もちろん、安定した職場に落ち着いている人もいるし、自分のリズムで小説家を志し、あるいは自作の詩を添え写真小品集を出版した人もいます。しかし若者たちの多くを覆う閉塞状況は、由々しき問題だと実感させられました。飲んで語れば、みな元気な笑顔なのが大きな救い。
▼下北沢・沖縄料理・創作ダィニングの店(090110)
2151号【2009年1月9日】
★<正月にとどく訃報>
「南の風」はまだ松の内の気分、ニュー・イヤーのご挨拶や、新年祝賀会(竹富島)など賑やかな雰囲気。韓国・魯在化さんは、冬休みはニューヨークへ。“New
Year Greeting” 有り難うございました。ぶんじんにも「70歳」のお祝い、年齢を若くしていただき、感謝!です。
風・前号に「仕事初め」と書きましたが、「仕事始め」の誤記。「書き初め」などのイメージと重なり、うっかりミスです。訂正初め?です。
ところで、年賀状は懐かしい、旧知の名前との再会。しかし、思いがけない友の訃報を知る機会でもあります。まだ捨てないでいた昨年の賀状を探し出し、「…思わず落とす
ひとしずく…」の心境。
年賀状ではありませんが、旧年末に送られてきた「あきた青年広論」(第95号)は、秋田県青年会館(初代)事務局長・田口清克さんの追悼特集号でした。田口さんとは、青研集会(日本青年団協議会)の助言者として何度もご一緒した仲。なによりも同青年会館が全力を傾注して刊行した『鈴木健次郎集』(全3巻、1974〜1975)は、田口さんの執念の仕事。その過程で、あの独特の秋田弁で、何度も相談を受けたものでした。3巻ともに「あとがき」はすべて田口さんの筆。惜しい人を失いました。特集号の口絵に掲げられている写真の、眉たかく背筋の伸びた若々しい風貌、今となっては悲しい。

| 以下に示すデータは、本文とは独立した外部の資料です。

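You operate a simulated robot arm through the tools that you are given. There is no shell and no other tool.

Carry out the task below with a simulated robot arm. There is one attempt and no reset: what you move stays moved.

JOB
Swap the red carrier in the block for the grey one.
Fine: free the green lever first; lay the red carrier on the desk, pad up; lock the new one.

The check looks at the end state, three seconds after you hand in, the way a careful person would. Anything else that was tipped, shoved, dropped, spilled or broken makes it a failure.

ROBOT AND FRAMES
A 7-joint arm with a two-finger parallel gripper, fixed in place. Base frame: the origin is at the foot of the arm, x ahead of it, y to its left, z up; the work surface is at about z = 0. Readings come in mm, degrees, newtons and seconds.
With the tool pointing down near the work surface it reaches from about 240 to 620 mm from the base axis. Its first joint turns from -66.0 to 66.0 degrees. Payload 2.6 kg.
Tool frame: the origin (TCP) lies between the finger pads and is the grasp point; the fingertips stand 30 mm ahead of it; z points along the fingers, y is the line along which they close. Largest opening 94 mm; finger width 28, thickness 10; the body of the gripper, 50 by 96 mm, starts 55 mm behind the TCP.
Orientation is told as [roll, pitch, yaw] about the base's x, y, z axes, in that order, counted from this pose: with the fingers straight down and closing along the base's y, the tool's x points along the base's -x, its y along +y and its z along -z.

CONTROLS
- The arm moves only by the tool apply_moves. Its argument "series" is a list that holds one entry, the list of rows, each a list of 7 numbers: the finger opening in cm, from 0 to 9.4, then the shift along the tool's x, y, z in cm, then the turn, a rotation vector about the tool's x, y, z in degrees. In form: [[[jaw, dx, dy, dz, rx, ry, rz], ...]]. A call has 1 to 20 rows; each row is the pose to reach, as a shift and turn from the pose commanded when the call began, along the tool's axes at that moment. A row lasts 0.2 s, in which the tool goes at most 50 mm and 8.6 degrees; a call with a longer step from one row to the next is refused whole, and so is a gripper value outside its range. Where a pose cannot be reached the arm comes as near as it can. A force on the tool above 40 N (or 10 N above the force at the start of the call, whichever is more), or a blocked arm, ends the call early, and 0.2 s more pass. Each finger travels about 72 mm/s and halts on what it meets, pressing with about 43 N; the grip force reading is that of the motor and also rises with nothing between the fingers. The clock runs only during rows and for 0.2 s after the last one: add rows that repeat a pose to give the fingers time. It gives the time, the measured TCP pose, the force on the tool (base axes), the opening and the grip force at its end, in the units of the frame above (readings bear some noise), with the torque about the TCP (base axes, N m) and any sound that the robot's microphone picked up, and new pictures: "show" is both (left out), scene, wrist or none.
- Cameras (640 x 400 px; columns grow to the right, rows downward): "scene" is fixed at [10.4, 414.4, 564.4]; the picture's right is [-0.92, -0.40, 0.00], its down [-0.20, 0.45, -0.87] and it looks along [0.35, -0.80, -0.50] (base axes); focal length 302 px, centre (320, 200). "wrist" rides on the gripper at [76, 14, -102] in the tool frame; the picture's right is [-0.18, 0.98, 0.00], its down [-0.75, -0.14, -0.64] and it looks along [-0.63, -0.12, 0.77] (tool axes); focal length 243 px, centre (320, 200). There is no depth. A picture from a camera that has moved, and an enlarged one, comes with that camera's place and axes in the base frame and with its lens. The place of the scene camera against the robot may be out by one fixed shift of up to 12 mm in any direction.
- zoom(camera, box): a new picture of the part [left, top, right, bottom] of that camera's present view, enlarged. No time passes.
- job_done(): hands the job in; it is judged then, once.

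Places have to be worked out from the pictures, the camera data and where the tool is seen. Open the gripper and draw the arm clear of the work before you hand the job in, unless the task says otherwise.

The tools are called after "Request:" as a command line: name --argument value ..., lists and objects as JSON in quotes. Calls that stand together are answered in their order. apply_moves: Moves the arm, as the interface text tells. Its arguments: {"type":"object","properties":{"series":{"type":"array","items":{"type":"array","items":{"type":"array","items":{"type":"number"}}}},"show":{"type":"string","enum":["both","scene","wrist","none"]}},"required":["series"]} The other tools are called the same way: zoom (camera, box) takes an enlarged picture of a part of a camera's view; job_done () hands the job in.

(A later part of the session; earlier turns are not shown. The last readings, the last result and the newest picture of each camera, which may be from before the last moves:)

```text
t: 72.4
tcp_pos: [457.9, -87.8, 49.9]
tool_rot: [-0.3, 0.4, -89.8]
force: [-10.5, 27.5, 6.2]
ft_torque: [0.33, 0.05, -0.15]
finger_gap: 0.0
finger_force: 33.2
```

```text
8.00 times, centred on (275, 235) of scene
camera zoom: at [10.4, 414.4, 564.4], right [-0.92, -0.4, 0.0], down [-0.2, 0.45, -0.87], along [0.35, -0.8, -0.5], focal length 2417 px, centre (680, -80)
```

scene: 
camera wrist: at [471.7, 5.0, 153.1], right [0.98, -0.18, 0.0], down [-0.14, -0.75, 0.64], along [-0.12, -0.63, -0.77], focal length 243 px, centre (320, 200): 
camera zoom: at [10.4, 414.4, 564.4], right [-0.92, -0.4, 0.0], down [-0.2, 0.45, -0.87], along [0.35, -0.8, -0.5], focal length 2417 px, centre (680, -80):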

あと一つ、お正月の訃報。TOAFAEC 会計の重責を担っていただいている山口真理子さんのお母上は、1月1日未明、94歳の天寿を全うされてご逝去の由。なんと元旦が誕生日とか。入院中の枕頭で「おめでとう」の挨拶をかわして、息をひきとられたそうです。まさに大往生。心からご冥福を祈ります。